Given the sinfulness of the human heart – “whatever it takes” – will inevitably be an increasing degeneracy. Sinful people find immorality titillating. But this fascination, like all addictions, requires continued escalation to hold its appeal. What is broadcast or published today was unthinkable only a few years ago.
What will be published and broadcast in the future is unthinkable today. Watch (or rather don’t watch) as pornography becomes increasingly mainstream.
Censorship is not the solution. It requires some social cohesion on a different basis than materialism to determine what standards are going to be enforced. If it is by Government fiat then dictatorship has arrived. Political and philosophical censorship does such damage to truth and justice that it must be resisted. Even a democratically elected government cannot be trusted with the power to censor. It will easily fall prey to the materialists’ bribes to lower standards or its own desires to “sanitise” political discussion. Changing brands of economic materialism will not solve anything. Capitalism lives on greed and Socialism on envy – neither is going to create a better society. To divide all our political debate on this basis is to commit everybody to materialism.
And yet the issue of public media is a social concern. “No man is an island entire of itself.” What I read and watch and listen to affects not only me – but also you who have to live with me. My children are being raised in company with your children. My teenagers’ choices and behaviour will affect yours as they live through the powerful influence of peer group pressure.
It is materialism that promotes the ideal of individualism – “what I read and watch in the privacy of my own home is of no interest or consequence for anybody else”. We know that is not true because we ban child pornography. But turning off the channel does not remove the problem. I pay at the checkout for the advertising. I live in the society whose media promotes anti-social behaviour.
Industry self-regulations and complaint bodies do not seem to work. How can materialists self regulate against the interests of their shareholders? Complaining does little to stop the trend towards degeneracy. It only increases publicity and “all publicity is good publicity” when it comes to making money. Only when there is the likelihood or threat of losing money will the materialist take any action. It is only the possible loss of an audience for the advertisers that has lead materialists to axe this week’s scapegoat and make us feel morally safe again.

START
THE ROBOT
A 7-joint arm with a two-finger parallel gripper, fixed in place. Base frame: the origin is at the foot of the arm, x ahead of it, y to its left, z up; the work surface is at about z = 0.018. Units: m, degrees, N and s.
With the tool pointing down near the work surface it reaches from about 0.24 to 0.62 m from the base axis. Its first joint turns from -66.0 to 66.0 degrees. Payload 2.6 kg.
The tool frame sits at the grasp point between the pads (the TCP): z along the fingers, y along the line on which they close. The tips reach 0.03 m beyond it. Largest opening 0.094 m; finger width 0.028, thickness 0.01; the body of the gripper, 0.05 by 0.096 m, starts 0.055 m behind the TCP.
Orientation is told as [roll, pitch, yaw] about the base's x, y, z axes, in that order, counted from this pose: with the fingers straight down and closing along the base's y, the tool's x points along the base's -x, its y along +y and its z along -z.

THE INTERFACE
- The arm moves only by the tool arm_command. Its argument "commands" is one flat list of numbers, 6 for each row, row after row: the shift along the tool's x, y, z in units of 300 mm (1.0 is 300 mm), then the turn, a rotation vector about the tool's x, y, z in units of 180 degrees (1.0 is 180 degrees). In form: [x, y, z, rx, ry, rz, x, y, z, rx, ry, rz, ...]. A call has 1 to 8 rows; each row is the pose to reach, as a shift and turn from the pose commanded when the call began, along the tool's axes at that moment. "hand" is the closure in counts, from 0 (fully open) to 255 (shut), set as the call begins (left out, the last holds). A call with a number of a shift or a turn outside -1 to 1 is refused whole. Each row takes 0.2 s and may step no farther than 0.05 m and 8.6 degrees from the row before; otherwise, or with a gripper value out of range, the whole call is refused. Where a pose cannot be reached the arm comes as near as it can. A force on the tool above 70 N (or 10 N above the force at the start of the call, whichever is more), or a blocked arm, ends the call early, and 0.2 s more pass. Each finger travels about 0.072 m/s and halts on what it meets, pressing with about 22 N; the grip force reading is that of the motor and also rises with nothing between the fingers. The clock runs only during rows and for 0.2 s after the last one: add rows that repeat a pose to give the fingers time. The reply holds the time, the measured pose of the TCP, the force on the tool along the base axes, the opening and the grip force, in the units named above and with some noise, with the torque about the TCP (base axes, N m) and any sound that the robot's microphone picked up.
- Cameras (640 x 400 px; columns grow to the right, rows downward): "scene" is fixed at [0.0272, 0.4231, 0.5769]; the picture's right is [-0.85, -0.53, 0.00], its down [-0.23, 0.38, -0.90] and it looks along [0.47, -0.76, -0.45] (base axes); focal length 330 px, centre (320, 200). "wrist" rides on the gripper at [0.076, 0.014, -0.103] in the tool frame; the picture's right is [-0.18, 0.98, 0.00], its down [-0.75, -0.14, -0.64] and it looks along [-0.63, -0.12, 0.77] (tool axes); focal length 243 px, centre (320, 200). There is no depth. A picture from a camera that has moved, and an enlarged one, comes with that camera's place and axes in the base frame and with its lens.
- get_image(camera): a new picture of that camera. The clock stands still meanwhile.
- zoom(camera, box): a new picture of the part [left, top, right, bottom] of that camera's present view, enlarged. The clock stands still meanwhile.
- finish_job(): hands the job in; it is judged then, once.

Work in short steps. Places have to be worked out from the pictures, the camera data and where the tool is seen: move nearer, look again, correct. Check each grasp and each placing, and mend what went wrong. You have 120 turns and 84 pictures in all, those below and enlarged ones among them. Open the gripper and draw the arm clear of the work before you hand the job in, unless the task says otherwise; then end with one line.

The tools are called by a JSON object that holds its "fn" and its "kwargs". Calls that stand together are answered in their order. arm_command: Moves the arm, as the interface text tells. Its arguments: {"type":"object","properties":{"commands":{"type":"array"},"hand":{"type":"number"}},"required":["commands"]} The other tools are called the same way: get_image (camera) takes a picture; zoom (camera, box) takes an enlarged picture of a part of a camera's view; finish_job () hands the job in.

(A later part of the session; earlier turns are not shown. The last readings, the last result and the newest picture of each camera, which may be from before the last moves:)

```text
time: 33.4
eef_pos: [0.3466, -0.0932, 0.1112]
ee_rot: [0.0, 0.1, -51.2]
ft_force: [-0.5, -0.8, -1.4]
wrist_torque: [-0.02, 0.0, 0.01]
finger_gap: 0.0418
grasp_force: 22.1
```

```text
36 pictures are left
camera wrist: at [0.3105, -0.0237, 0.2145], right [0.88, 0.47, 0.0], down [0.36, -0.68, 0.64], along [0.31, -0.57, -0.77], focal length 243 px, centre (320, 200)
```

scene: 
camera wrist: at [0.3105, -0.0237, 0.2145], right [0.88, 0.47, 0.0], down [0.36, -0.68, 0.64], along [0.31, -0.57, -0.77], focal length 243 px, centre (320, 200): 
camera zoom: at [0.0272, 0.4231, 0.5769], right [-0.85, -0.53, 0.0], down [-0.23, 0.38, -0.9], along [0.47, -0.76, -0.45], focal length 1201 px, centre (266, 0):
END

Nothing is going to change until society is established on a higher basis than the profit motive. It may be a good motive for business but it is a disastrous one for society and the flow of information in public media.
Increased affluence does not increase happiness. On the contrary it is the non-economic commitments to friendship and family, hobbies and community voluntary endeavours that bring greater satisfaction. Yet still the materialists pursue materialism as the way to happiness. Even the fact that we describe much of the most valuable community’s activities as the “not for profit sector” shows the all-pervasive influence of materialistic thinking. Atheists do not win in the classroom but at the checkout. Their rationality and their evangelism are not intellectual but economic.
Our society needs a change of heart. It needs Christians to renounce economic materialism and to prayerfully declare the great news of spiritual rebirth through our risen Lord Jesus Christ. Only people turning back to God, is what will improve society.